Wednesday, February 9, 2011

LIBERTY LAB

Only someone who has had a guide dog can possibly understand how penned in and imprisoned you feel when you’re between dogs or can no longer have them.

When my lovely old Esme retired I was living in an unsuitable area – Not for dogs but for me. My heels were sore because of flat feet which caused me to have plantar fasciitis which has now gone and I had to wait to move to Surrey before I could even think of having another dog. I moved two years ago this coming May and had to go back to the slow and laborious white cane. My arm ached and my back ached but most of all my heart ached.

When I lost Esme I lost my eyes. I lost a companion and I lost a loyal friend. I pottered about and only went out when I had to. I didn’t want to go out because it’s so hard with a cane and I felt so blind, groping about in the street, bumping into objects and it seemed to take so long to get anywhere.

Then I had the call that I longed for. A GDMI rang me to tell me that there was a dog for me. I was so anxious to go that the three days’ notice I had didn’t faze me though I was a bit stunned. I trained last October with my fourth dog, Rosa. It hasn’t been without its difficulties. As usual the training was very tiring and I do have a back problem.

When I came home I had news of a bigger flat which would better meet both Rosa’s and my needs and I wasn’t given much time to move. As anyone will tell you, guide dog training is exhausting enough but a move on top while undergoing home training after the initial residential stint is very tiring indeed. I left my keys in the fridge, forgot to turn off the cooker ring once and could hardly take in anything my instructor told me. Then I had an accident to my right foot and tore all the ligaments in it so just as poor Rosa was getting used to me and her new home, she had to go again. While she “played away” but not with another dog as she has been spayed, I hobbled around my new flat, still going to the bathroom instead of the kitchen as the flat is like a mirror image of my other one but a little different again as it has a separate bedroom.

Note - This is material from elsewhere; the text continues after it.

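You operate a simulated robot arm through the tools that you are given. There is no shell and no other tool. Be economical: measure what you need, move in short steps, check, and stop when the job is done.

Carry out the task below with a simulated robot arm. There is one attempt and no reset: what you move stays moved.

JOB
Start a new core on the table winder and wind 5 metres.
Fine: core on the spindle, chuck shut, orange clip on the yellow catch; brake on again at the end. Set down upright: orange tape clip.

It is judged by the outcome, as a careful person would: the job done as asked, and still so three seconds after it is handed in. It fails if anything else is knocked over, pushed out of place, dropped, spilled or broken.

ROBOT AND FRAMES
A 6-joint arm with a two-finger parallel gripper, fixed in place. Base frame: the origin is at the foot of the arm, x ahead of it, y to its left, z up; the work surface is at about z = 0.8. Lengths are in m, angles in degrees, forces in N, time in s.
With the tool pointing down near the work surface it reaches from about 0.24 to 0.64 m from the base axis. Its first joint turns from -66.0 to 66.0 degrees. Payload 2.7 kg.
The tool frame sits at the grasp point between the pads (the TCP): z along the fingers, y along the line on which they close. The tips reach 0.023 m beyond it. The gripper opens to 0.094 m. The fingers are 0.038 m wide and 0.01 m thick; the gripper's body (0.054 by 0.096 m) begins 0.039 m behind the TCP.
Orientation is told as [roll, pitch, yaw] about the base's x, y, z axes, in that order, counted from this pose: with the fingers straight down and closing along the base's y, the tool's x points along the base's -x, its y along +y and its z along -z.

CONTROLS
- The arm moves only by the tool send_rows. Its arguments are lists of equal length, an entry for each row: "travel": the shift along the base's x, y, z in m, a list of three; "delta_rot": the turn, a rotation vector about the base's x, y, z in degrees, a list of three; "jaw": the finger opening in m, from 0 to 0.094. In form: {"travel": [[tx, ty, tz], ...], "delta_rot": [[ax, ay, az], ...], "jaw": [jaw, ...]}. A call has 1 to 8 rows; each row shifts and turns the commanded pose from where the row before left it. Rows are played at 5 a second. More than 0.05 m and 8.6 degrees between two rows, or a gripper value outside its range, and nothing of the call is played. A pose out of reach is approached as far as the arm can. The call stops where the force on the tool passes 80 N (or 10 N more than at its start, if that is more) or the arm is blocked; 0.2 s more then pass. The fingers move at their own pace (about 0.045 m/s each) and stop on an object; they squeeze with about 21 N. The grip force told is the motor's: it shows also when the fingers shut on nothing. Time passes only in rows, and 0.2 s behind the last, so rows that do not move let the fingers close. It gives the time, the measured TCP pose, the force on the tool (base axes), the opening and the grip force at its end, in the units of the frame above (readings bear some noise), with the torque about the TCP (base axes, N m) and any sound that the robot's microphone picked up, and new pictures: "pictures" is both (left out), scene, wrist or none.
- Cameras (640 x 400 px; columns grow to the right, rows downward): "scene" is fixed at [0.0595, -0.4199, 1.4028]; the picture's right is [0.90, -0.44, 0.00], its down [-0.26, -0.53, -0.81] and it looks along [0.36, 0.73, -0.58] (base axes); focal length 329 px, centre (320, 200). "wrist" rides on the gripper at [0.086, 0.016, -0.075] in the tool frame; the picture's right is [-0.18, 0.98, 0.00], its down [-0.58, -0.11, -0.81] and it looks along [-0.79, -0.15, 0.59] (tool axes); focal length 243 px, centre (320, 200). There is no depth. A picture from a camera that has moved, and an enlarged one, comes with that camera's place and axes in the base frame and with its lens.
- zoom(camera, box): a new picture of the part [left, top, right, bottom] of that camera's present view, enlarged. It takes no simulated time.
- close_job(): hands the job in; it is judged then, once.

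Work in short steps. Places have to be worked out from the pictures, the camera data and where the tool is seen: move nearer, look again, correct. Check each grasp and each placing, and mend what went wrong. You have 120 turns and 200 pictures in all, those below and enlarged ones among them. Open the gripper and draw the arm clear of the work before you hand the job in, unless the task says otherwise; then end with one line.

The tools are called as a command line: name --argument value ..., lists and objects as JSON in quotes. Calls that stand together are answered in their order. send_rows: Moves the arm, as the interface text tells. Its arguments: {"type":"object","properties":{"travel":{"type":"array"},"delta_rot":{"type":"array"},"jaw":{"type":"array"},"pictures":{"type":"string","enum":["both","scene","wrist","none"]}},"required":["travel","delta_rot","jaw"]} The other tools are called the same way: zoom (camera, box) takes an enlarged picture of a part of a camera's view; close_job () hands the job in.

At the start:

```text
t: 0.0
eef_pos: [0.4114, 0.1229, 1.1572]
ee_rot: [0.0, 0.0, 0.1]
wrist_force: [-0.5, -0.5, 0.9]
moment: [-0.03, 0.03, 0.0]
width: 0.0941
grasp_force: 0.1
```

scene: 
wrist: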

In my despairing and tired state, I told my instructor, Emma, that I didn’t want her and would make do with the sighted PA I have. Then, after a visit from my friend and her guide dog which came to me for fuss, I tearfully rang Emma and told her I couldn’t live without Rosa and that I’d not change my mind again and please may I have her back.

On 6th January, having spent Christmas without my dog, Rosa came home and I worked hard to make up for what I missed as a result of hurting my foot.

Now the home training is almost at an end and I have just one more route to qualify on. Today, as on Saturday and a few times beforehand, I went out to get shopping again on my own and yet not on my own. This lovely, gentle two-year-old Labrador, golden and glorious, faithful and dependable, took me unerringly to every shop I needed to go to today. She walked me through the shopping mall I use in Surrey and I know that without her I wouldn’t even bother going to Marks and Spencer.

When I think of how near I was to losing her because I was so desperately tired and in agony with my foot I shudder. I thought I didn’t have enough heart left to share with or give to another guide dog after my lovely old Esme retired but I find it’s true what people say, namely that the more love you give the more you can give. These dogs ask for so little. All they want is a warm bed, regular meals, a bit of fuss and lots of kindness and in return they restore the independence so prized by and valued by us and so taken for granted by those who see.

When I come home, to relieve the tension for us both after the stress of going out in traffic filled streets, I have what I call “waggley fuss”. All this means is that I play with the dog, tickle her and make her wag her tail while saying to her “Wigoty-wag! You’re a good girl aren’t you”, at which point she dashes round the room like a horse at the Epsom Derby and returns with her poor and batter “Flopsy”, a toy made for her by her kind boarder Barbara who looked after her while I moved and when I hurt my foot. I thought today just how much “Wigoty-wag” sounds like “Liberty Lab”. That just about sums it up – Liberty Lab because Rosa has given me back my liberty and freedom just as Emma has for it was Emma who trained us and who has worked hard with me to see me qualify with this lovely dog. A silent army of people, unsung and yet so valuable, from puppy walkers Tessa and Trevor, to Barbara who looked after Rosa to Emma and those others involved in her training, crept up to my door and unlocked the prison bars of blindness so that I may be free – Free again to go out into a world that I have never been able to see. Every penny you put into a box, hour you give to help in whatever way you can and all the time you give to Guide Dogs will do as much and more for someone else who will one day do as I have done and benefit from their very own liberty Lab. It makes going out in the cold and wet, getting covered in mud and waiting for her to “get busy” on a cold winter’s morning so worthwhile. You may be able to stay in with a cane but a guide dog, while giving you no choice but to go out, means that finally and with ease and confidence, you can go out instead.